> AIM OF THE EXERCISE: Copy the lines holding the word "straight", all of them.

====================

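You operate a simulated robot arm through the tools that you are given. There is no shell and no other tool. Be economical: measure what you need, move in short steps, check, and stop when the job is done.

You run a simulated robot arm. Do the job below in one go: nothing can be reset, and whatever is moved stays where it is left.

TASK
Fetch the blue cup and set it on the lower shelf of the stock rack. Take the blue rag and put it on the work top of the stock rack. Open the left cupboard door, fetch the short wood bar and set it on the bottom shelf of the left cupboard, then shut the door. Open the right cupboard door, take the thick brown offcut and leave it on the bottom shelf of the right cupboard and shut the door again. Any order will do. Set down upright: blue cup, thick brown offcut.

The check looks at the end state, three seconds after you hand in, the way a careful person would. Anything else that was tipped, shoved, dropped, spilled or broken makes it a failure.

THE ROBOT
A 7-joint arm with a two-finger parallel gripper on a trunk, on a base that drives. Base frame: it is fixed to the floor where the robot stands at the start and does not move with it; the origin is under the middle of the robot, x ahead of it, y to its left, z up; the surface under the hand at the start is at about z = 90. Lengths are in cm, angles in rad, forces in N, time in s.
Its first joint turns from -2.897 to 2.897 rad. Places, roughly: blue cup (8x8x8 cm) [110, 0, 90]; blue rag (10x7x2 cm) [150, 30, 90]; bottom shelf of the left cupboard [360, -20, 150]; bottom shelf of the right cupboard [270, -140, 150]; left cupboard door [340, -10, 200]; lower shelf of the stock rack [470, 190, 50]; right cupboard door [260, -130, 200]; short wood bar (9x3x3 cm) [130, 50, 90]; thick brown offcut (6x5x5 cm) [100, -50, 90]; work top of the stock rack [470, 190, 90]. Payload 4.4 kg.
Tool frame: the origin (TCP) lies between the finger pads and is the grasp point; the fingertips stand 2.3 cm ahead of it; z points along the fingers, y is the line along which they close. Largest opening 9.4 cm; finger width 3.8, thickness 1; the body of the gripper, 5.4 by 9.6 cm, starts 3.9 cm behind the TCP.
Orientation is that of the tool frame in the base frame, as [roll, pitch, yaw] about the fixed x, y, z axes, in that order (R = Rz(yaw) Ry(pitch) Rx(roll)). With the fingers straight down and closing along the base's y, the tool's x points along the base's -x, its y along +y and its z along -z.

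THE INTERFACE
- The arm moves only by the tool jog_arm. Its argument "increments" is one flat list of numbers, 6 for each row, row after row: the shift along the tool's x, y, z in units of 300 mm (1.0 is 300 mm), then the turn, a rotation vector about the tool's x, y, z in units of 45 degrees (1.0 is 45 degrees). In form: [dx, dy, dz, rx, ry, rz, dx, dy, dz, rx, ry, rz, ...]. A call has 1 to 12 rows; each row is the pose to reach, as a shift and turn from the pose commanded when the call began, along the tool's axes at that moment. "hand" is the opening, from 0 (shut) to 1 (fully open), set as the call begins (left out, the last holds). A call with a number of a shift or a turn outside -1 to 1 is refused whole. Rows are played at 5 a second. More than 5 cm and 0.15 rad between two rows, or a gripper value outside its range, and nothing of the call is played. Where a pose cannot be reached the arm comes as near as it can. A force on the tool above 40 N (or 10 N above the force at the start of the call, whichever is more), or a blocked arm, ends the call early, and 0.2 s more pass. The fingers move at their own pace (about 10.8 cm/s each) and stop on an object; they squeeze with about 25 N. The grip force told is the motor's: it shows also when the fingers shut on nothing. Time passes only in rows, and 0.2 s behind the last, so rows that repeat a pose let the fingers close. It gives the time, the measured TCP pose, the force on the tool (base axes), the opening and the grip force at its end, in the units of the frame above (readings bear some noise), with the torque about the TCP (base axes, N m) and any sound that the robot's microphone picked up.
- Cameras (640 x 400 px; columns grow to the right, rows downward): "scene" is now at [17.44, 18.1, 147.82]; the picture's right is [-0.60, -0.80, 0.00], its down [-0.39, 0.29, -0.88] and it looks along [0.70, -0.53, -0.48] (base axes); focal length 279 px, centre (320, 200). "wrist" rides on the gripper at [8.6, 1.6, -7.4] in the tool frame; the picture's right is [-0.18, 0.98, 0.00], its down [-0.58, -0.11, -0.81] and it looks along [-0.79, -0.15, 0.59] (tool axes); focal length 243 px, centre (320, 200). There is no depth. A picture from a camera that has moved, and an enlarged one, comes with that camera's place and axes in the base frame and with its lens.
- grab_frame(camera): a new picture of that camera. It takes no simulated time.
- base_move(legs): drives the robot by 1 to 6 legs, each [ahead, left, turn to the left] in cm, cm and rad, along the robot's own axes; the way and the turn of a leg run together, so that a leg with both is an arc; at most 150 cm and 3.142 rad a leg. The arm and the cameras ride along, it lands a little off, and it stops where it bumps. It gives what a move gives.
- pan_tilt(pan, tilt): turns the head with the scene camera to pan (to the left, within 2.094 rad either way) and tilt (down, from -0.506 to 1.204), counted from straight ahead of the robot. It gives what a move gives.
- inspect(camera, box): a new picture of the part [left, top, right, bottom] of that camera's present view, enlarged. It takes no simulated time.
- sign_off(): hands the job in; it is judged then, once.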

====================

> ANSWER FOR THE TASK:
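Orientation is that of the tool frame in the base frame, as [roll, pitch, yaw] about the fixed x, y, z axes, in that order (R = Rz(yaw) Ry(pitch) Rx(roll)). With the fingers straight down and closing along the base's y, the tool's x points along the base's -x, its y along +y and its z along -z.
- pan_tilt(pan, tilt): turns the head with the scene camera to pan (to the left, within 2.094 rad either way) and tilt (down, from -0.506 to 1.204), counted from straight ahead of the robot. It gives what a move gives.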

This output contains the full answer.